I have found the answer of f(x) > (or equal to) 3/2 to be x< (or equal to) -9 or x> 5 and am sure this is correct. However, I am not sure how to solve the qn above.
2) Given a,b are positive constants and a<b, solve for x:
(x-b)/(x-a) > (x-b)/b
Thanks for the help sir :)
ANSWER: For future references, ≥ is alt-242 and ≤ is alt-243.
1) I'm not sure what modulusf(x)modules are.
2) Note that the answer needs x=a generates an error. IN the langues C, this is referred to as x!=a (x is not equal to a).
The (x-b) can be cancelled of each side.
Inverting, this leaves x-a≥b, or x≥a+b.
---------- FOLLOW-UP ----------
QUESTION: 1) I meant modulus(fx)...
2) the correct answer shld be x<a or b<x<a+b, which I cannot seem to arrive at..
would you be able to help out with these 2 qns again pls..
thanks :)
ANSWER: Sorry for the error in my answer to 2. It should have read:
2) Note that the answer needs x=a generates an error. In the computer language C, this is referred to as x!=a (x is not equal to a).
Now to your current question:
1) When the modulus of a function is taken, it is generally shortened as 'mod'. An example would be like
7 mod 3 = 1 or
12 mod 5 = 2.
When you are given a mod b, the result is the remainder when dividing a by b.
I still don't know what modulus[f(x)] refers to since there is no term b in the expression.

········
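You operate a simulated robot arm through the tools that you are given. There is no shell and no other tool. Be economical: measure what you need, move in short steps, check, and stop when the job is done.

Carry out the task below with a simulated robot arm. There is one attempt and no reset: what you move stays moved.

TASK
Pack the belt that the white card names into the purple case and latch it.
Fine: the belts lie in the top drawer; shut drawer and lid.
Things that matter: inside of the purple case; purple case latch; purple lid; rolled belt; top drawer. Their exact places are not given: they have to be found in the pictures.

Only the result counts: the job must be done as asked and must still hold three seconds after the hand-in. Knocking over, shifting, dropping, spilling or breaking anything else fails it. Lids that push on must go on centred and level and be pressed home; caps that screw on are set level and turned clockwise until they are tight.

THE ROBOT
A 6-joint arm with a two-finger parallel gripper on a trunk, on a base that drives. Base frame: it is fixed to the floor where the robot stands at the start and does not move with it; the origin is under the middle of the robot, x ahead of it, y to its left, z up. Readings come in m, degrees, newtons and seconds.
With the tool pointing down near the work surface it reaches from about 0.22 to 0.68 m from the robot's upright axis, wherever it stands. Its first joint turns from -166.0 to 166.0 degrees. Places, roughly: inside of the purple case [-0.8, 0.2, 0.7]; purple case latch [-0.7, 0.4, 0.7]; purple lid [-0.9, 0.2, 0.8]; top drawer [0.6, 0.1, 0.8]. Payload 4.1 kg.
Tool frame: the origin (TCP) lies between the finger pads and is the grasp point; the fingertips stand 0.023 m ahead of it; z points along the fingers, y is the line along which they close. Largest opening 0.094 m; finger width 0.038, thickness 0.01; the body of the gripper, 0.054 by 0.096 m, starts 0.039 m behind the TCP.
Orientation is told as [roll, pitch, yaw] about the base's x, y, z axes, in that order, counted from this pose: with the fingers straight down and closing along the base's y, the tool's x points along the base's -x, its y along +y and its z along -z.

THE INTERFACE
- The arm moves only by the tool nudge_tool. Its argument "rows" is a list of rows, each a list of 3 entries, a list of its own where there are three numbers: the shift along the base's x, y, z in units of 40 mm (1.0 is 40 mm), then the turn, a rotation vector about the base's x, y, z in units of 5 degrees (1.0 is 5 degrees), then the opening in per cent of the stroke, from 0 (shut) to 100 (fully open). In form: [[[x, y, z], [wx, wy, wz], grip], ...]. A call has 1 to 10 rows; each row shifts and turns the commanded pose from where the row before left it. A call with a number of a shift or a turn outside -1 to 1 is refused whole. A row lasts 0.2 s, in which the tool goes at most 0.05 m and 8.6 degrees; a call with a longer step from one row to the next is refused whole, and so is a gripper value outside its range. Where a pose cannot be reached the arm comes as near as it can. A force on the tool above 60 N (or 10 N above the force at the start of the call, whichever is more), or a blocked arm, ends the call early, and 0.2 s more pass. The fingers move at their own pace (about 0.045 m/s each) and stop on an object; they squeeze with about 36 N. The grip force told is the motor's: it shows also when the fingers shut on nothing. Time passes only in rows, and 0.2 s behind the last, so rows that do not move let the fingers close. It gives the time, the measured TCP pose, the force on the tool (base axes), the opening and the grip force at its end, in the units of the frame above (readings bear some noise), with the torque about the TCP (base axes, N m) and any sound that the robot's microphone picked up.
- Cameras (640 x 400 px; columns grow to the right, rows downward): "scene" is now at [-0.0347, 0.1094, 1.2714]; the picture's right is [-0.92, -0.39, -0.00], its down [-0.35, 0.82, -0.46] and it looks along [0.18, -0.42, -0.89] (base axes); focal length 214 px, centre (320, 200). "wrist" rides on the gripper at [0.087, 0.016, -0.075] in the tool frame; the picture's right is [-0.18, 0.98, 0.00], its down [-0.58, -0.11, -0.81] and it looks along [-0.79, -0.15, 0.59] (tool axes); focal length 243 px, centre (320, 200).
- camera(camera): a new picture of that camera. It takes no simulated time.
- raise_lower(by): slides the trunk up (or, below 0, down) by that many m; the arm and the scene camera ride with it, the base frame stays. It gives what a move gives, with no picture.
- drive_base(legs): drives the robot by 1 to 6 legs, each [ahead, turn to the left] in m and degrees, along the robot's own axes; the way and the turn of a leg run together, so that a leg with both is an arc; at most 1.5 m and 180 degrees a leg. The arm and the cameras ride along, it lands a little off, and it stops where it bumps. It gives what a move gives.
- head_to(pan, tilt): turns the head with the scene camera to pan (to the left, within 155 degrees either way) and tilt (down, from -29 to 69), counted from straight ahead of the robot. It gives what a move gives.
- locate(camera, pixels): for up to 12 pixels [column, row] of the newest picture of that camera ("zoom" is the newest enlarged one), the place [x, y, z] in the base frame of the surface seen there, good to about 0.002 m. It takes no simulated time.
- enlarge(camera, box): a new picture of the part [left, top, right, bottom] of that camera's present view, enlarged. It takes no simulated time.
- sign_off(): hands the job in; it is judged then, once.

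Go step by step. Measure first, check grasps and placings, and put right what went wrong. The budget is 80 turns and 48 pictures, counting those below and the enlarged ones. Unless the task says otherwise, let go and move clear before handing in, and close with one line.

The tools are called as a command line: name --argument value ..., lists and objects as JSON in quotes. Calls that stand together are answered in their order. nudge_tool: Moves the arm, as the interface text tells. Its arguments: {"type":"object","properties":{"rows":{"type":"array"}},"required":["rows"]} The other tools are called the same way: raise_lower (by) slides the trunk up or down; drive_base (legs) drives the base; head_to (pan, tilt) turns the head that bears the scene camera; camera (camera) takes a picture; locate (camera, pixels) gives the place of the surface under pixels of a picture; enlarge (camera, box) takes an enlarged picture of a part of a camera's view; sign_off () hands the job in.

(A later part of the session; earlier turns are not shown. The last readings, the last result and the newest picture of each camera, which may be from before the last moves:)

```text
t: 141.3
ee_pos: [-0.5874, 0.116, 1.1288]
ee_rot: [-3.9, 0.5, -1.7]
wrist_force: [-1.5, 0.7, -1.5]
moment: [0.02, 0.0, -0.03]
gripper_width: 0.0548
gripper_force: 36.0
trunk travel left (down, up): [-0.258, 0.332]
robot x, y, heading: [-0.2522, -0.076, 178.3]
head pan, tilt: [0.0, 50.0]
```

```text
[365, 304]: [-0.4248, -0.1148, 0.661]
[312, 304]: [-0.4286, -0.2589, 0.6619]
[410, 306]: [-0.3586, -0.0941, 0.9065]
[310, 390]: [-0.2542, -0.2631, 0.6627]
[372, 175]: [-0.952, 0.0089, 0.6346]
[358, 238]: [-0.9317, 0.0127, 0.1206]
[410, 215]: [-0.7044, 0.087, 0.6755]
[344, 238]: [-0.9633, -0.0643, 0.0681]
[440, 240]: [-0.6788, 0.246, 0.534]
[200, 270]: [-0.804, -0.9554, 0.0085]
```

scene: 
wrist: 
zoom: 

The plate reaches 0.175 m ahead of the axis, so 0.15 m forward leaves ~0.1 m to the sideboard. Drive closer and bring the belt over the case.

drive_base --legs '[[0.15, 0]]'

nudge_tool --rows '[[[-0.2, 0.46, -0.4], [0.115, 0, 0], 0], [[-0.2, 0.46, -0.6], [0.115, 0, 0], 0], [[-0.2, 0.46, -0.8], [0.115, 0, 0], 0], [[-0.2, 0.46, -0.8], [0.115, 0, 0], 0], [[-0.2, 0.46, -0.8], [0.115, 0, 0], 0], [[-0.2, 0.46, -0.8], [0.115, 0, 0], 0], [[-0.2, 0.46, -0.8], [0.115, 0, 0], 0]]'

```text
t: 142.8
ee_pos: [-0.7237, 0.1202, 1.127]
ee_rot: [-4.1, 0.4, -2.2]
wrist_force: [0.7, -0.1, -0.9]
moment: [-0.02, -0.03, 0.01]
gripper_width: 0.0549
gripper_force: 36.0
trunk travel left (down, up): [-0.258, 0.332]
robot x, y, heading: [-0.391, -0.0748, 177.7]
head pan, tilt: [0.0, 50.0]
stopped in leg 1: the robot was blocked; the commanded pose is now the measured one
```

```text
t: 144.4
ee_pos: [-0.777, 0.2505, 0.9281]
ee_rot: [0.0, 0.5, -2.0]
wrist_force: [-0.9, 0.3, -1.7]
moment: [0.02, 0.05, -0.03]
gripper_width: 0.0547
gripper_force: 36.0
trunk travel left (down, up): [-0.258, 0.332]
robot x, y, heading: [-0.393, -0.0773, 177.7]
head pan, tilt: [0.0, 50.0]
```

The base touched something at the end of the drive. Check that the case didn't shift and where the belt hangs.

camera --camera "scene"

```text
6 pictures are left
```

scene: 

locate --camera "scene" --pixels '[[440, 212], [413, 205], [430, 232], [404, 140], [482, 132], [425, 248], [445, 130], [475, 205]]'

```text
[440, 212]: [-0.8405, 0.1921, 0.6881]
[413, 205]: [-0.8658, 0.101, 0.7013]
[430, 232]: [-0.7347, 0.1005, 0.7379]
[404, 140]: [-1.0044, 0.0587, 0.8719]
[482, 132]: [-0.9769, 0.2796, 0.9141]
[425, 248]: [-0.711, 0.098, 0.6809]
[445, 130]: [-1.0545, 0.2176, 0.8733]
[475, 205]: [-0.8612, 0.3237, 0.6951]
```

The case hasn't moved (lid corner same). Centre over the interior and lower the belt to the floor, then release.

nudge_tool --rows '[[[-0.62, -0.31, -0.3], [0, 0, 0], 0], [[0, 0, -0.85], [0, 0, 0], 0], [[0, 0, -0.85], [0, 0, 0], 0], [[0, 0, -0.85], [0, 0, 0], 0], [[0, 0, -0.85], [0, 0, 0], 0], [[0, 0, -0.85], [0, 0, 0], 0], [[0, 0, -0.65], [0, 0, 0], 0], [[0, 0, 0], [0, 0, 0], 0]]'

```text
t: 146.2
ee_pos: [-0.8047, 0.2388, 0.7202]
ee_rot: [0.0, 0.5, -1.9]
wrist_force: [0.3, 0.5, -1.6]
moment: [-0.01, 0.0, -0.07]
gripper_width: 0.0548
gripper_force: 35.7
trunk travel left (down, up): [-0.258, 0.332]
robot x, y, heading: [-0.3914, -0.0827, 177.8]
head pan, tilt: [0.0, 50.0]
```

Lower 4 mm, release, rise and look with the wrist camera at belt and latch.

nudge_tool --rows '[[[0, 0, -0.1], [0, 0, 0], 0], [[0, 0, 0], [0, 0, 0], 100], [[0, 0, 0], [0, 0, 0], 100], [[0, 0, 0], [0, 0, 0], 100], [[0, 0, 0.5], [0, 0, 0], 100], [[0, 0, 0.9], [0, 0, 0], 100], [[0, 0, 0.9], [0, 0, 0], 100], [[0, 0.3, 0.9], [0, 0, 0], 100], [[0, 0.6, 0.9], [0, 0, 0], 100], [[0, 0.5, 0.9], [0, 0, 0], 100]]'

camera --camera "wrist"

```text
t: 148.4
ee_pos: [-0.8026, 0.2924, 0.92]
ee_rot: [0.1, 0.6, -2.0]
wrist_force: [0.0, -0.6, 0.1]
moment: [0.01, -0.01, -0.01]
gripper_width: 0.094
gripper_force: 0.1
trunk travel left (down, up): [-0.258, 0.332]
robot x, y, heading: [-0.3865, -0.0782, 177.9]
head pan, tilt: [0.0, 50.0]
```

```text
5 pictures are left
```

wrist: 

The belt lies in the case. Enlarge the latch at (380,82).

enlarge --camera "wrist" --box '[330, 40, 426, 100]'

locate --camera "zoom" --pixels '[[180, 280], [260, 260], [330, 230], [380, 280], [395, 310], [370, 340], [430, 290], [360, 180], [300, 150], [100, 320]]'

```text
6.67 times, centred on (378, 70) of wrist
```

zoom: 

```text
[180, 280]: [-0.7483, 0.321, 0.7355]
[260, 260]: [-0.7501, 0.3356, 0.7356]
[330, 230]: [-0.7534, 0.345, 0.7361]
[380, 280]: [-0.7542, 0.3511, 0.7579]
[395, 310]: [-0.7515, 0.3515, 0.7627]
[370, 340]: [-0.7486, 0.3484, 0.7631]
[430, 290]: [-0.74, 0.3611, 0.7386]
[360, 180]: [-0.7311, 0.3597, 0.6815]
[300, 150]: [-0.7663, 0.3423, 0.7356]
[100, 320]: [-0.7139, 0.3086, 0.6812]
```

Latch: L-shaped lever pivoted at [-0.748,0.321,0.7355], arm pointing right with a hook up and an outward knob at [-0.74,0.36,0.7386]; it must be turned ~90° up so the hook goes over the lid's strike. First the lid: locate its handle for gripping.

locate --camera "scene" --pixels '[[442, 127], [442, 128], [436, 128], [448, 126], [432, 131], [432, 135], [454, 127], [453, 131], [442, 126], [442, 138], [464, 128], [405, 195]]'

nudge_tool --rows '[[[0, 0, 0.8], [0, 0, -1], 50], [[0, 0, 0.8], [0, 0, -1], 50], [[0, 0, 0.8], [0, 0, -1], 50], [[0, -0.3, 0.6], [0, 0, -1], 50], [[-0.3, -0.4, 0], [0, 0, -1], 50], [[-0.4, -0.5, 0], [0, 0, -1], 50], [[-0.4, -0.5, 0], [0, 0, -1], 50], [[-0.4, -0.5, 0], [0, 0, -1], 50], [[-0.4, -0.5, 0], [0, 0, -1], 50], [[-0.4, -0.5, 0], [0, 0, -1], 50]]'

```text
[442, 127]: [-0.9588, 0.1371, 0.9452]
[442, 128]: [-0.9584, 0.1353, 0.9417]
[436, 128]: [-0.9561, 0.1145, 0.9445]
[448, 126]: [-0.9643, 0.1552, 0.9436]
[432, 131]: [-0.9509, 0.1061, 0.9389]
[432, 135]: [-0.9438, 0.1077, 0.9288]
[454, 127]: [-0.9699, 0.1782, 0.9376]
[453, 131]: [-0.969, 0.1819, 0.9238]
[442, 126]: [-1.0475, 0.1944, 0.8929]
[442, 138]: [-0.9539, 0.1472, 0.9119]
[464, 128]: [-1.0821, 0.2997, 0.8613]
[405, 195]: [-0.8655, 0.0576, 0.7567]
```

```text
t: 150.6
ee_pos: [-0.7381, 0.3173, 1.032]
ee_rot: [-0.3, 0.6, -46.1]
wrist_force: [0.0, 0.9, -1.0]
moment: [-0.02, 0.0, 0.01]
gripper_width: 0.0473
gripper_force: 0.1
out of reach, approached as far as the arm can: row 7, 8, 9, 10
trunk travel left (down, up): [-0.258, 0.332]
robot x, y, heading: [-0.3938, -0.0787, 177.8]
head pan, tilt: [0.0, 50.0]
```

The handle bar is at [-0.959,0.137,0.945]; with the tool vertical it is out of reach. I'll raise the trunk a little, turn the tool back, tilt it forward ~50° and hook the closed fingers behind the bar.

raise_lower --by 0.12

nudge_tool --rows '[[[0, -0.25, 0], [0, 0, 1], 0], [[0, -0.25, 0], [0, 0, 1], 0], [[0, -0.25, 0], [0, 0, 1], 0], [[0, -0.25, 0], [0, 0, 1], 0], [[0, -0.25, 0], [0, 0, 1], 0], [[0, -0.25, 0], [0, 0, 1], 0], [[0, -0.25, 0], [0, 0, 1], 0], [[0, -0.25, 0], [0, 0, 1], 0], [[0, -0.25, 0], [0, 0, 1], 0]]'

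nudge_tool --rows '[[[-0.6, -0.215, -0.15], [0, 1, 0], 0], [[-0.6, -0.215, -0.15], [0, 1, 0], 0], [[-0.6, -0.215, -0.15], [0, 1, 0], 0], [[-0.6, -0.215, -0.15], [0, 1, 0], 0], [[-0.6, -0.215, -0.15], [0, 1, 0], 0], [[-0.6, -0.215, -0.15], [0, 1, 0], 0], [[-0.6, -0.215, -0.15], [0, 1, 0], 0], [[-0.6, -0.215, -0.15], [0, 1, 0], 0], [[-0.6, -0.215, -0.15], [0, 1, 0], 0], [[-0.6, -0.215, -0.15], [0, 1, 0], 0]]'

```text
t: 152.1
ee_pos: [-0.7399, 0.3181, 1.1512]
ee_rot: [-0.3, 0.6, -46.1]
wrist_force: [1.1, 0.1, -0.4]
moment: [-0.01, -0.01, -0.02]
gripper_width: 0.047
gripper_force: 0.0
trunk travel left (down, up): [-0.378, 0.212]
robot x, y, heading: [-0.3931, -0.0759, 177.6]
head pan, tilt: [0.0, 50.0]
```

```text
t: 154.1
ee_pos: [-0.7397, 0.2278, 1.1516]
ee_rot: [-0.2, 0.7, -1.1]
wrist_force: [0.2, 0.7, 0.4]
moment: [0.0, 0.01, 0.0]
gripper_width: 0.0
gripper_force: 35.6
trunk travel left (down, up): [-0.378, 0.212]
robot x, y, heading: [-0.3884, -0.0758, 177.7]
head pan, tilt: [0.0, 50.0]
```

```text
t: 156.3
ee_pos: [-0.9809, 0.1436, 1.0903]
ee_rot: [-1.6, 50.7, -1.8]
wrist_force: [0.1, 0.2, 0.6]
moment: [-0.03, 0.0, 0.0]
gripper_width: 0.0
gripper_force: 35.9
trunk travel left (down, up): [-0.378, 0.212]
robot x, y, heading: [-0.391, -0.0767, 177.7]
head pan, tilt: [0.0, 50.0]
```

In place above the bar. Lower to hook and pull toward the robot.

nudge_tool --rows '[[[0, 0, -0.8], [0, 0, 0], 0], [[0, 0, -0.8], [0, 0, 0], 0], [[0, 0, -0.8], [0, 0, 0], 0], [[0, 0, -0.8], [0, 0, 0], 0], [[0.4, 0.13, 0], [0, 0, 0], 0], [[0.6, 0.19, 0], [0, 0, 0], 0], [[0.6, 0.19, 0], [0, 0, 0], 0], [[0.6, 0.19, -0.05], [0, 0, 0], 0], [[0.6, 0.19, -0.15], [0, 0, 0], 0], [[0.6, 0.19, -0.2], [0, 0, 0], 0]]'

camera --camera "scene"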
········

If it was modulus [f(x),2], that would be the remainder on f(x) when dividing by 2 for each x.
An example would be f(x)=2x and we look at mod[f(x),3]. This would generate a series of lines starting at 0 and going up to 3 on an infinite number of intervals between -∞ and ∞. They would be ... (-1.5, 0), (0, 1.5), (1.5, 3), (3, 4.5) ... .
2) We are looking at (x-b)/(x-a) > (x-b)/b, a<b.
Depending on the values of a and b, I get different results and can’t arrive at that answer either.
When x>a and b<0, the equation is true.
When x<a and b>0, the equation is true.
When x<a+b with (x<a, b<0), it is true.
When x<a+b with (x>a, b>0), it is true.
I designed the entire problem in a spreadsheet and found it to be true in a variety of places. The critical lines were b=0 and a=x. In each of the regions, the function turned out to be all true, all false, or a mixture with cutting lines on diagonals. I did get it to always be true if a>x.
The rest, though, is more than I can get an answer for right now.
---------- FOLLOW-UP ----------
QUESTION: thanks scotto...i have a clarification for the modulus..
1) it is interesting to remember that 12 mod 5 is 2. The way I was looking at the original problem I gave you, my interpretation of mod was that of a sketch, in which the negative region is reflected about an axis into the positive region..
for example...f(x)=x, thus mod f(x)= -x (for x<0) and x (for x>0)...in a graph, we would draw a V where the base of the V touches the origin..
Hence, based on that...I was trying to solve the original qn.. Would there be a way to do this?
2)I am truly thankful you took the effort to do up this in a spreadsheet.. cld I have a look at it? If you used google docs, that'd be cool, tho i can MS office too, so either way shld be good..
Thanks!
Cheers,
baroque_87
Answer 1) If f(x)=(2x-3)/(x-5), then by what you have said the mod looks like it takes the absolute value of f(x).
What needs to be done is to find where |(f(x)|>3/2.
2) I have the spreadsheet all set up for you. It has four different tables in it.
They are Main, a<b, (x-b) over (x-a), and (x-b) over b.
The tables a<b, (x-b) over (x-a), and (x-b) over b have in them exactly what they are called.
In the first one are the final results with the variables in A1:A3.
A description of the values are in B1:B3.
I need someway to send this file to you, since trying to attatch it as an image file won't work. It's a great looking file. Note that when you do get it, various values can be tried in all three of the cells A1:A3.
The file is on my computer as Inequality.xls in \AllExperts_files, but I'm not sure how to sent it yet.